Repeat the lines below exactly as they appear, but leave out the images.
++++++++
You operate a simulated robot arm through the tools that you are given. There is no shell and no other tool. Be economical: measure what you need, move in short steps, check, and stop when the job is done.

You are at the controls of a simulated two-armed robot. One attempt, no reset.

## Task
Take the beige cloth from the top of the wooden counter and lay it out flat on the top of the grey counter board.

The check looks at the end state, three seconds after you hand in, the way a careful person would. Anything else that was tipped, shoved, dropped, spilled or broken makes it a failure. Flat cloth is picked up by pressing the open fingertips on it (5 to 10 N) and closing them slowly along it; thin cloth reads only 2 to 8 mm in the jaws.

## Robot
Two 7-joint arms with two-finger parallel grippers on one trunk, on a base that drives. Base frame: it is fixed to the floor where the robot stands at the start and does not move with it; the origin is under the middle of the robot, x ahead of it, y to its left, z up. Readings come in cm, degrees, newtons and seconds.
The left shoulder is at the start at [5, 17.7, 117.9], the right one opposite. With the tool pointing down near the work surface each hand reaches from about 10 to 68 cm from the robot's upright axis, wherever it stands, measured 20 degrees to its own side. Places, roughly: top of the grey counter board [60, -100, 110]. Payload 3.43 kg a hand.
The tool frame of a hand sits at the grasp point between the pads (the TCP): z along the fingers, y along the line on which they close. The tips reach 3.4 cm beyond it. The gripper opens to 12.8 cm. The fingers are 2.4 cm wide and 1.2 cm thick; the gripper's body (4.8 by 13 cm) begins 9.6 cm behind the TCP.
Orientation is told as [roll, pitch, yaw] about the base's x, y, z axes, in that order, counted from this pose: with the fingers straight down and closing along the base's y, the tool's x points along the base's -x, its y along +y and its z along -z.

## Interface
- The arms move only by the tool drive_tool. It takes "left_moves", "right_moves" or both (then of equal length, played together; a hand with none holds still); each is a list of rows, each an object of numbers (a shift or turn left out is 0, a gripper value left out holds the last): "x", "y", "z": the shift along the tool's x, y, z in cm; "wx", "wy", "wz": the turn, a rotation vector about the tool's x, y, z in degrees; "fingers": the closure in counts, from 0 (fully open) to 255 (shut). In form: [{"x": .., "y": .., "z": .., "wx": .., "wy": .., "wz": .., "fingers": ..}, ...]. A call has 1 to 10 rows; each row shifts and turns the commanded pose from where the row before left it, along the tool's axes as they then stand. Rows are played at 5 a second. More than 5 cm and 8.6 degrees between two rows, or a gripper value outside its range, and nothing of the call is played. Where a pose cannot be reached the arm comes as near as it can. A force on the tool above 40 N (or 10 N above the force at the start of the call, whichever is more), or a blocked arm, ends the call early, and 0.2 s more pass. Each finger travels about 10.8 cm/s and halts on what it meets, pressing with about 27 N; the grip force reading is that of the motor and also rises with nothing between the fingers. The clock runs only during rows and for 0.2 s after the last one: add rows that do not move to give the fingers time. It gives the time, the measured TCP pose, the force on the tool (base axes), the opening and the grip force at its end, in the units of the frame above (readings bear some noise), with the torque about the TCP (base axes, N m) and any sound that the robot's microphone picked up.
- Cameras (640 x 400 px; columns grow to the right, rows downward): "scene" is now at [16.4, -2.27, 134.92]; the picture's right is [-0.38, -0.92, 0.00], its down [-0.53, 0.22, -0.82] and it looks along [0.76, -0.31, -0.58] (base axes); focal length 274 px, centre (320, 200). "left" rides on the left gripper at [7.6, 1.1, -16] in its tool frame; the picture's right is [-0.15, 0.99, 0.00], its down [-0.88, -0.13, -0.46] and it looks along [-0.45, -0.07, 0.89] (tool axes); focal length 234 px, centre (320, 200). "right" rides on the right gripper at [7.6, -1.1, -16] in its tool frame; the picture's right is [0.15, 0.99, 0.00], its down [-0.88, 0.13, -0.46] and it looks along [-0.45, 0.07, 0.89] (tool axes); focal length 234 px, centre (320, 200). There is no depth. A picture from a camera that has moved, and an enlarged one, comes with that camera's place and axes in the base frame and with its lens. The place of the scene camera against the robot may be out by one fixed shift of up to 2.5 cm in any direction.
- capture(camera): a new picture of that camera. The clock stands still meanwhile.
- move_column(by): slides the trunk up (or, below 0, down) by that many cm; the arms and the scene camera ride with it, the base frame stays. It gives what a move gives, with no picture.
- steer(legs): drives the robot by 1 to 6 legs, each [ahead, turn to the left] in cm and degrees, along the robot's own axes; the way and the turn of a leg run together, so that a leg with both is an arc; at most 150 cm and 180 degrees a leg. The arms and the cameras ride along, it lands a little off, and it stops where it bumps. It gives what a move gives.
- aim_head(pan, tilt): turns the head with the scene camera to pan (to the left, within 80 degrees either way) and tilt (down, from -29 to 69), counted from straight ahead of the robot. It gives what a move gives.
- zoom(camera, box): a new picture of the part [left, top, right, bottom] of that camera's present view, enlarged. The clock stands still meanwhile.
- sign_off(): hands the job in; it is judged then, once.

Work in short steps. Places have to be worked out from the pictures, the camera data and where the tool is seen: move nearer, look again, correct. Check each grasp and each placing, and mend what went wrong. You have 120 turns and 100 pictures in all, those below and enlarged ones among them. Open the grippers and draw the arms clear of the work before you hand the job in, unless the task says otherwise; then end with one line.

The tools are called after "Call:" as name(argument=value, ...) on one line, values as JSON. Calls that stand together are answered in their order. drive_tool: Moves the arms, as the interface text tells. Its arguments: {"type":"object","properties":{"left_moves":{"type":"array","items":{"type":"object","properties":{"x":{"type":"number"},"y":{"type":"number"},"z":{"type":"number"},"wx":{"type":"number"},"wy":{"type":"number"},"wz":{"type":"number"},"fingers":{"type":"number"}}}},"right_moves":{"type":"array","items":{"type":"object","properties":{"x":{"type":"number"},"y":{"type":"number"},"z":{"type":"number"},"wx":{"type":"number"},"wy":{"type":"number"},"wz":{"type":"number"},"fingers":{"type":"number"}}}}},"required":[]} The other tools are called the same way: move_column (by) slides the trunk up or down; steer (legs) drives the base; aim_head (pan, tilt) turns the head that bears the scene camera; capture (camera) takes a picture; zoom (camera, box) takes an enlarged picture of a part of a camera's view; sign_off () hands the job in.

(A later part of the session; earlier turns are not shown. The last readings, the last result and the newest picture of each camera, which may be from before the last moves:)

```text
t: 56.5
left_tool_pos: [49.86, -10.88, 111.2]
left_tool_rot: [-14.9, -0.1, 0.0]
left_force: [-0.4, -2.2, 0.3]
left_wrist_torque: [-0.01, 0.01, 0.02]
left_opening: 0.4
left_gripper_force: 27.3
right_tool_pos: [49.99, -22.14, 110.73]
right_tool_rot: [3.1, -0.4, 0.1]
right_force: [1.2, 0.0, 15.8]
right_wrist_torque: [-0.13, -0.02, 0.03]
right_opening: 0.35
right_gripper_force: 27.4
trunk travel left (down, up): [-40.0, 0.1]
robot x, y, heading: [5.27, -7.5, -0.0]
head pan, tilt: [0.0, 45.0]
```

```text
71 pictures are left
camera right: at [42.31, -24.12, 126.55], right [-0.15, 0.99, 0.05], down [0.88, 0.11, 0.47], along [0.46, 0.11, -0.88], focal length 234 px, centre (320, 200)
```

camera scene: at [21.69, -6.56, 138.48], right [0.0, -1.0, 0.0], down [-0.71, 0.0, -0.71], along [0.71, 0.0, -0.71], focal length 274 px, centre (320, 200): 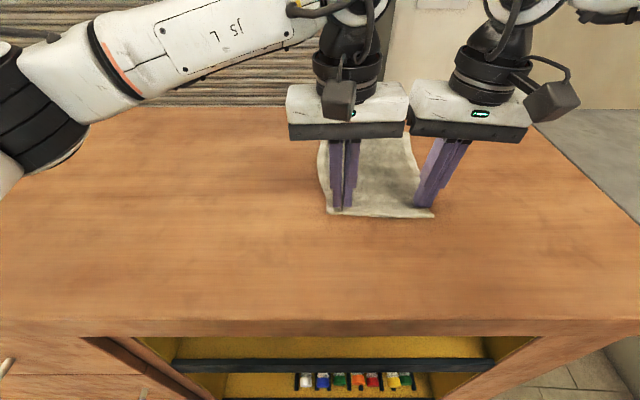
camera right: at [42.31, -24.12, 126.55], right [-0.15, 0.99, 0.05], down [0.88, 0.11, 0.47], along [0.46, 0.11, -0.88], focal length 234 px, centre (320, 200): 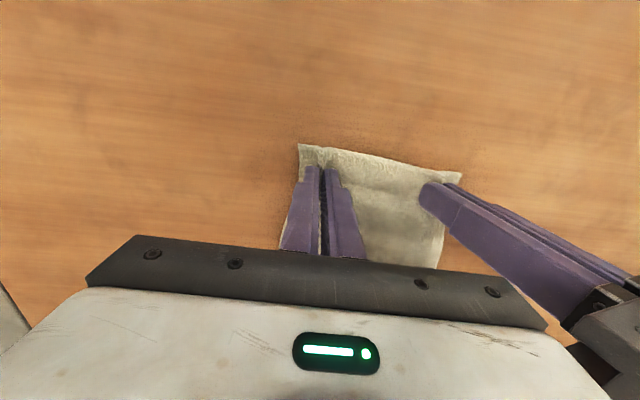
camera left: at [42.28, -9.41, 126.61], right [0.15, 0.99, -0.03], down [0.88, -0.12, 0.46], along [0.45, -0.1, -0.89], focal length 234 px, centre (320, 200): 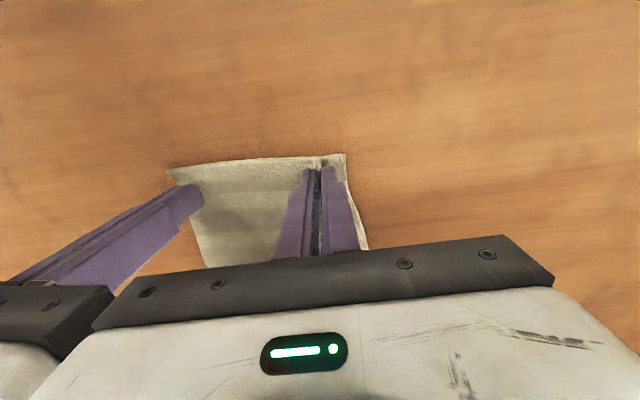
++++++++
Finished exercise —
You operate a simulated robot arm through the tools that you are given. There is no shell and no other tool. Be economical: measure what you need, move in short steps, check, and stop when the job is done.

You are at the controls of a simulated two-armed robot. One attempt, no reset.

## Task
Take the beige cloth from the top of the wooden counter and lay it out flat on the top of the grey counter board.

The check looks at the end state, three seconds after you hand in, the way a careful person would. Anything else that was tipped, shoved, dropped, spilled or broken makes it a failure. Flat cloth is picked up by pressing the open fingertips on it (5 to 10 N) and closing them slowly along it; thin cloth reads only 2 to 8 mm in the jaws.

## Robot
Two 7-joint arms with two-finger parallel grippers on one trunk, on a base that drives. Base frame: it is fixed to the floor where the robot stands at the start and does not move with it; the origin is under the middle of the robot, x ahead of it, y to its left, z up. Readings come in cm, degrees, newtons and seconds.
The left shoulder is at the start at [5, 17.7, 117.9], the right one opposite. With the tool pointing down near the work surface each hand reaches from about 10 to 68 cm from the robot's upright axis, wherever it stands, measured 20 degrees to its own side. Places, roughly: top of the grey counter board [60, -100, 110]. Payload 3.43 kg a hand.
The tool frame of a hand sits at the grasp point between the pads (the TCP): z along the fingers, y along the line on which they close. The tips reach 3.4 cm beyond it. The gripper opens to 12.8 cm. The fingers are 2.4 cm wide and 1.2 cm thick; the gripper's body (4.8 by 13 cm) begins 9.6 cm behind the TCP.
Orientation is told as [roll, pitch, yaw] about the base's x, y, z axes, in that order, counted from this pose: with the fingers straight down and closing along the base's y, the tool's x points along the base's -x, its y along +y and its z along -z.

## Interface
- The arms move only by the tool drive_tool. It takes "left_moves", "right_moves" or both (then of equal length, played together; a hand with none holds still); each is a list of rows, each an object of numbers (a shift or turn left out is 0, a gripper value left out holds the last): "x", "y", "z": the shift along the tool's x, y, z in cm; "wx", "wy", "wz": the turn, a rotation vector about the tool's x, y, z in degrees; "fingers": the closure in counts, from 0 (fully open) to 255 (shut). In form: [{"x": .., "y": .., "z": .., "wx": .., "wy": .., "wz": .., "fingers": ..}, ...]. A call has 1 to 10 rows; each row shifts and turns the commanded pose from where the row before left it, along the tool's axes as they then stand. Rows are played at 5 a second. More than 5 cm and 8.6 degrees between two rows, or a gripper value outside its range, and nothing of the call is played. Where a pose cannot be reached the arm comes as near as it can. A force on the tool above 40 N (or 10 N above the force at the start of the call, whichever is more), or a blocked arm, ends the call early, and 0.2 s more pass. Each finger travels about 10.8 cm/s and halts on what it meets, pressing with about 27 N; the grip force reading is that of the motor and also rises with nothing between the fingers. The clock runs only during rows and for 0.2 s after the last one: add rows that do not move to give the fingers time. It gives the time, the measured TCP pose, the force on the tool (base axes), the opening and the grip force at its end, in the units of the frame above (readings bear some noise), with the torque about the TCP (base axes, N m) and any sound that the robot's microphone picked up.
- Cameras (640 x 400 px; columns grow to the right, rows downward): "scene" is now at [16.4, -2.27, 134.92]; the picture's right is [-0.38, -0.92, 0.00], its down [-0.53, 0.22, -0.82] and it looks along [0.76, -0.31, -0.58] (base axes); focal length 274 px, centre (320, 200). "left" rides on the left gripper at [7.6, 1.1, -16] in its tool frame; the picture's right is [-0.15, 0.99, 0.00], its down [-0.88, -0.13, -0.46] and it looks along [-0.45, -0.07, 0.89] (tool axes); focal length 234 px, centre (320, 200). "right" rides on the right gripper at [7.6, -1.1, -16] in its tool frame; the picture's right is [0.15, 0.99, 0.00], its down [-0.88, 0.13, -0.46] and it looks along [-0.45, 0.07, 0.89] (tool axes); focal length 234 px, centre (320, 200). There is no depth. A picture from a camera that has moved, and an enlarged one, comes with that camera's place and axes in the base frame and with its lens. The place of the scene camera against the robot may be out by one fixed shift of up to 2.5 cm in any direction.
- capture(camera): a new picture of that camera. The clock stands still meanwhile.
- move_column(by): slides the trunk up (or, below 0, down) by that many cm; the arms and the scene camera ride with it, the base frame stays. It gives what a move gives, with no picture.
- steer(legs): drives the robot by 1 to 6 legs, each [ahead, turn to the left] in cm and degrees, along the robot's own axes; the way and the turn of a leg run together, so that a leg with both is an arc; at most 150 cm and 180 degrees a leg. The arms and the cameras ride along, it lands a little off, and it stops where it bumps. It gives what a move gives.
- aim_head(pan, tilt): turns the head with the scene camera to pan (to the left, within 80 degrees either way) and tilt (down, from -29 to 69), counted from straight ahead of the robot. It gives what a move gives.
- zoom(camera, box): a new picture of the part [left, top, right, bottom] of that camera's present view, enlarged. The clock stands still meanwhile.
- sign_off(): hands the job in; it is judged then, once.

Work in short steps. Places have to be worked out from the pictures, the camera data and where the tool is seen: move nearer, look again, correct. Check each grasp and each placing, and mend what went wrong. You have 120 turns and 100 pictures in all, those below and enlarged ones among them. Open the grippers and draw the arms clear of the work before you hand the job in, unless the task says otherwise; then end with one line.

The tools are called after "Call:" as name(argument=value, ...) on one line, values as JSON. Calls that stand together are answered in their order. drive_tool: Moves the arms, as the interface text tells. Its arguments: {"type":"object","properties":{"left_moves":{"type":"array","items":{"type":"object","properties":{"x":{"type":"number"},"y":{"type":"number"},"z":{"type":"number"},"wx":{"type":"number"},"wy":{"type":"number"},"wz":{"type":"number"},"fingers":{"type":"number"}}}},"right_moves":{"type":"array","items":{"type":"object","properties":{"x":{"type":"number"},"y":{"type":"number"},"z":{"type":"number"},"wx":{"type":"number"},"wy":{"type":"number"},"wz":{"type":"number"},"fingers":{"type":"number"}}}}},"required":[]} The other tools are called the same way: move_column (by) slides the trunk up or down; steer (legs) drives the base; aim_head (pan, tilt) turns the head that bears the scene camera; capture (camera) takes a picture; zoom (camera, box) takes an enlarged picture of a part of a camera's view; sign_off () hands the job in.

(A later part of the session; earlier turns are not shown. The last readings, the last result and the newest picture of each camera, which may be from before the last moves:)

```text
t: 56.5
left_tool_pos: [49.86, -10.88, 111.2]
left_tool_rot: [-14.9, -0.1, 0.0]
left_force: [-0.4, -2.2, 0.3]
left_wrist_torque: [-0.01, 0.01, 0.02]
left_opening: 0.4
left_gripper_force: 27.3
right_tool_pos: [49.99, -22.14, 110.73]
right_tool_rot: [3.1, -0.4, 0.1]
right_force: [1.2, 0.0, 15.8]
right_wrist_torque: [-0.13, -0.02, 0.03]
right_opening: 0.35
right_gripper_force: 27.4
trunk travel left (down, up): [-40.0, 0.1]
robot x, y, heading: [5.27, -7.5, -0.0]
head pan, tilt: [0.0, 45.0]
```

```text
71 pictures are left
camera right: at [42.31, -24.12, 126.55], right [-0.15, 0.99, 0.05], down [0.88, 0.11, 0.47], along [0.46, 0.11, -0.88], focal length 234 px, centre (320, 200)
```

camera scene: at [21.69, -6.56, 138.48], right [0.0, -1.0, 0.0], down [-0.71, 0.0, -0.71], along [0.71, 0.0, -0.71], focal length 274 px, centre (320, 200): 
camera right: at [42.31, -24.12, 126.55], right [-0.15, 0.99, 0.05], down [0.88, 0.11, 0.47], along [0.46, 0.11, -0.88], focal length 234 px, centre (320, 200): 
camera left: at [42.28, -9.41, 126.61], right [0.15, 0.99, -0.03], down [0.88, -0.12, 0.46], along [0.45, -0.1, -0.89], focal length 234 px, centre (320, 200): 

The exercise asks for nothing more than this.